Mumbai’s prominent statues and landmarks must be given their place of honour

A new occupant caught the eye in the centre of the bustling junction where CST and BMC reign supreme. All shiny and well-oiled, the symbol was the poster boy of Mumbai recently. One of them, (in case you haven’t guessed — the Make in India lions) moved into his vantage SoBo residence.

He’s got company. Of a different vintage though. Across the road, to the left of the machine-made version sits the ‘Lion of Britain’. A part of FW Stevens’ grand railway terminus, the lion has the ‘Tiger of India’ for company, to his left. The lion was installed to represent British interests in India, while the tiger was designed to represent the national symbol of India. Both felines watch over as guardians to the office block of the Chhatrapati Shivaji (formerly Victoria) Terminus.

If statues could speak, and in the delightful assumption that we could pick up their chatter, Senior Lion will welcome the newbie, “Get used to this jungle. We’ve presided here for over a century and a half; have watched kings and generals, lay men and political leaders walk past this teeming thoroughfare. Sans the pollution, these are the best seats.” By now, the statue of Sir Pherozeshah Mehta joins in. “Wise felines of CST, I beg to differ. From where I stand, it’s stunning. Come sundown, the muted lighting at BMC building spells class. I cannot say the same about the pink-and-what-have-you light circus on your side of the road.”

“Let’s give Junior the tour,” Indian Tiger chips in, changing the subject. Junior is taken aback by the Gothic sprawl of the facades at CST and BMC. Sir Mehta reassures him, “Don’t be afraid of Gargoyle & co, especially at night. They just look scary. The bas-relief portrait roundels — they represent visionary gentlemen who built the railways. Ah! And the detailing of sculptures and Indian animals, also statues of Progress, Engineering and Commerce; take time off to marvel at it, son.”

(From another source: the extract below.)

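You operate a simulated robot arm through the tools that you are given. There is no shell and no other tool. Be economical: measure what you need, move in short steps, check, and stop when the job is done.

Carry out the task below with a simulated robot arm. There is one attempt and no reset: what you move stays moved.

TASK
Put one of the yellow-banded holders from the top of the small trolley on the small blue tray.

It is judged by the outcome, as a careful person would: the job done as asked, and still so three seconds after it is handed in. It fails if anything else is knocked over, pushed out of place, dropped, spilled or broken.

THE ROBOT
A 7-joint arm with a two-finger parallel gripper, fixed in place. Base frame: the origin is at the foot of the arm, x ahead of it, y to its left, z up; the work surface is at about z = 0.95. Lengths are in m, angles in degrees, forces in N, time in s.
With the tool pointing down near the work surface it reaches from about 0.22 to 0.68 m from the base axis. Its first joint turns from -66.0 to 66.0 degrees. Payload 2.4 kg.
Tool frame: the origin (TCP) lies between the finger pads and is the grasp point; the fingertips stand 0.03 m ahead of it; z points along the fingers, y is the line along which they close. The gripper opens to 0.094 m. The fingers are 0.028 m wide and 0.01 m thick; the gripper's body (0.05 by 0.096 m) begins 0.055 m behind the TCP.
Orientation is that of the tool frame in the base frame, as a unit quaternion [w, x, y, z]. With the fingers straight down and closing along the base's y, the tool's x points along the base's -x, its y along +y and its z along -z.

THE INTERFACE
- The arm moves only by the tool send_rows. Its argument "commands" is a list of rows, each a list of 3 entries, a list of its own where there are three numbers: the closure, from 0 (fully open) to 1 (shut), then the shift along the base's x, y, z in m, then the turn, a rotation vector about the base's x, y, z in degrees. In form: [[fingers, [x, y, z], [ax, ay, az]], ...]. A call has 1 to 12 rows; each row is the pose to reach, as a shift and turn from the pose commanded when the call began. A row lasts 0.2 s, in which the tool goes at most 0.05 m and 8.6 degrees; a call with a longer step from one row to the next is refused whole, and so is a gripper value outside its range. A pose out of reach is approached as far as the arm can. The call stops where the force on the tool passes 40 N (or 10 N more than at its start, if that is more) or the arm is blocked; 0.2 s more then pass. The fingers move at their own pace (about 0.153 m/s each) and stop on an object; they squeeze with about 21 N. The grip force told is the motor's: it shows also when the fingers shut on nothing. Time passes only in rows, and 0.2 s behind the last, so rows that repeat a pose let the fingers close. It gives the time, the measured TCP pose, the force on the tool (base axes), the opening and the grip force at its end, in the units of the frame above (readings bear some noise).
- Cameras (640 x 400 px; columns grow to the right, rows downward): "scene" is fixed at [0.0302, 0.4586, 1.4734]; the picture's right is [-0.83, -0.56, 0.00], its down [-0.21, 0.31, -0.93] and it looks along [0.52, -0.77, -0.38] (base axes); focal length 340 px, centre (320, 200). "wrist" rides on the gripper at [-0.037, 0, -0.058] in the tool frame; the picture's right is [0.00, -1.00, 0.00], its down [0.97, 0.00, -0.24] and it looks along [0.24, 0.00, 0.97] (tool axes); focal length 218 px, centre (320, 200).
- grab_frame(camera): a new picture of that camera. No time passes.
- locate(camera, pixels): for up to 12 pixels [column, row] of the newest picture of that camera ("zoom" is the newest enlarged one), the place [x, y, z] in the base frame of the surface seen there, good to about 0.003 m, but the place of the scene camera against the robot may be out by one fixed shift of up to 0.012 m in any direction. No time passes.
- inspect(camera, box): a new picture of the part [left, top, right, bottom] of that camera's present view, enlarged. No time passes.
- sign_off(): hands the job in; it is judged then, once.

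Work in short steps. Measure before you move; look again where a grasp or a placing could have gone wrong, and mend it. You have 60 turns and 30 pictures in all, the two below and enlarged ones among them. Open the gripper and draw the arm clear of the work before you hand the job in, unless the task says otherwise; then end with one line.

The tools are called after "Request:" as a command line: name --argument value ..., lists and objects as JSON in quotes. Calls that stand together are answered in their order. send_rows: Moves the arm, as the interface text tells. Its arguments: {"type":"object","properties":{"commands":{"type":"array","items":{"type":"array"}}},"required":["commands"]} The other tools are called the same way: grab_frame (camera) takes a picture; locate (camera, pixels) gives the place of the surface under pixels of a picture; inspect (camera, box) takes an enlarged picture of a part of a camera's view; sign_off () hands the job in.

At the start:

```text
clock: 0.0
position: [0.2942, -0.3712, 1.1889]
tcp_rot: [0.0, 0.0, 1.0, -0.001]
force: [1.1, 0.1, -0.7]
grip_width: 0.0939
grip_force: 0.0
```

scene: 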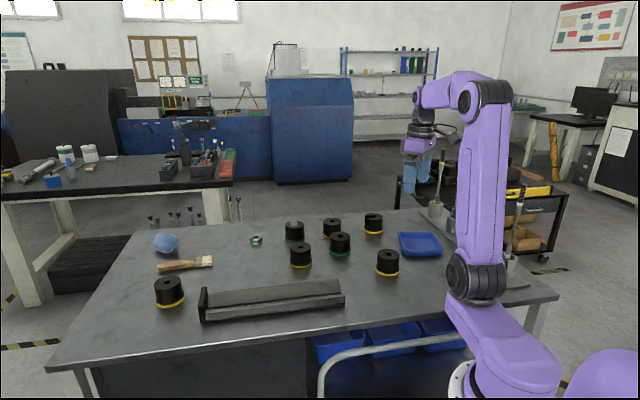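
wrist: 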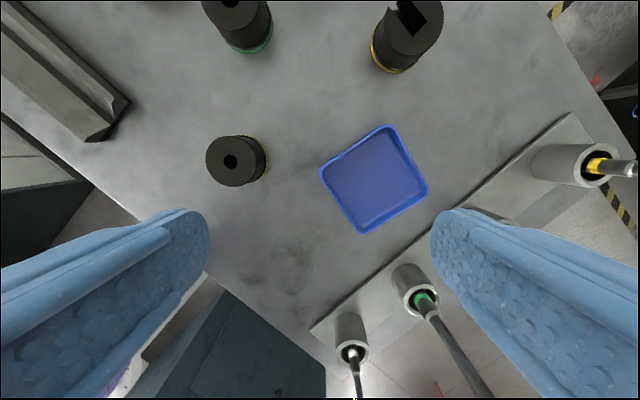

Soon, the quartet hit Sir DN Road. It was a mix of awe and disappointment. “Why are most of the buildings and structures in neglect?” Junior asked. “Our glory days are over. We are second-class citizens. These guys have it worse. At least, we get the odd facelift. Poor lady Flora is a mess.” rued Sir Mehta, wiping a tear off his stony face. “Old mate Kala Ghoda left us in the 1960s, to reside at Rani Baug. Let’s check on him next week,” reminded Indian Tiger.

Done and dusted after their trail, the quartet return to their respective platforms. Junior had a query — “I’m told that the terminus was named after a British queen, Victoria. Where is she?” Gulp. Sir Mehta stuttered, “One night, she was kidnapped and never seen again.” If royalty meets with such fate, do I stand a chance, Junior wondered, as he stood under the February night sky.